Gente de todo el mundo murió creyendo que Sherlock Holmes no era la creación de un escritor astuto, sino un ser humano de carne y huesos. Llegaron a escribirle cartas pidiéndole resolver los acertijos de su vida; y montones de fanáticos radicados en Londres, o de visita en la ciudad, merodeaban como locos tras el 221B de Baker Street, porque allí debía estar; si no Holmes, sus huellas.
Aquella fórmula infalible usada por Conan Doyle de hacer que su personaje resolviera cualquier enigma criminal echándole mano a la lógica y a sus conocimientos científicos produjo una marca tan infalible que él mismo se vio difuminado por ella.
En Cuba tuvimos un simpático Holmes en Cómic y Palante que debemos a Évora Tamayo y a Alberto Enrique Rodríguez Espinosa (Alben), que a su vez tiene mucho, sin que quede demostrado, de los escritores Oscar Hurtado y Juan Ángel Cardí. A ese detective le tocó “resolver” en muchos ambientes cubanos.
Volviendo al punto de las circunstancias nacionales, pocas cosas para mí subrayan el ritmo y la rutina del cubano como una novela radial, por muy grande sea el desempeño de los actores, el trabajo del director o el sonidista. De ahí que aquella adaptación de Sherlock Holmes haya dejado secuelas en mi sensibilidad.
Si algo mide la onda expansiva del tiempo cubano, esa flema que brota por ventanas de viviendas y recepciones de centros laborales hasta componer las suaves y densas olas que inundan las calles es, también, el ritmo que se impone desde de una estación de radio; y, en especial, el de esos dramatizados que trasmiten todavía y que siguen tantos radioyentes.
Amantes de la radio hay por montones. A cualquier hora y en cualquier lugar encuentra uno viejos y jóvenes pegados a su aparatico, escuchando las canciones olvidadas por la modernidad, las voces engoladas de medianoche, los programas que recuerdan a otras épocas. Todos ellos permanecen así, junto al amplificador, queriendo que ese momento no acaben jamás.
De hecho, cuando anunciaron la finalización del célebre “Alegrías de sobremesa”, justamente en Radio Progreso, hubo tal revuelo que dio la impresión de que la vida dependía de esos veinte minutos antediluvianos.

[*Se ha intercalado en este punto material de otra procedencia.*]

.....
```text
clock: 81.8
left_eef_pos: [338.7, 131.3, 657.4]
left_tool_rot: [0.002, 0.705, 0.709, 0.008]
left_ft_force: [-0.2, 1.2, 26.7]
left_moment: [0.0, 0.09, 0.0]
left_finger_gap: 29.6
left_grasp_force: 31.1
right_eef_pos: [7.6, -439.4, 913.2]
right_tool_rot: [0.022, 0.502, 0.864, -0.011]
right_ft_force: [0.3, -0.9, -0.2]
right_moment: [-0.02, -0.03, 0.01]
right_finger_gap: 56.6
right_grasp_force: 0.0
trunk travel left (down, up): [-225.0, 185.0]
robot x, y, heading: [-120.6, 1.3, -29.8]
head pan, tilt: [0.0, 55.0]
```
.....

Por eso ya no escucho tanta radio. La voz del locutor, la música y los diálogos nos agarran por el hombro y nos lleva a dimensiones que por momentos logran que nos olvidemos de la dimensión verdadera, la de las ausencias y presencias, nacimientos y muertes, limitaciones y tropiezos, alegrías y tristezas. Un taxista me dirá: “Es la vida”. Y tiene razón.
Solo que esa vida, o aquella que dejamos atrás, parece algunas veces tan descompuesta que ni el médico chino la puede arreglar; suele tener tantas complicaciones que al mismísimo Sherlock Holmes su resolución le parecería un problema interminable.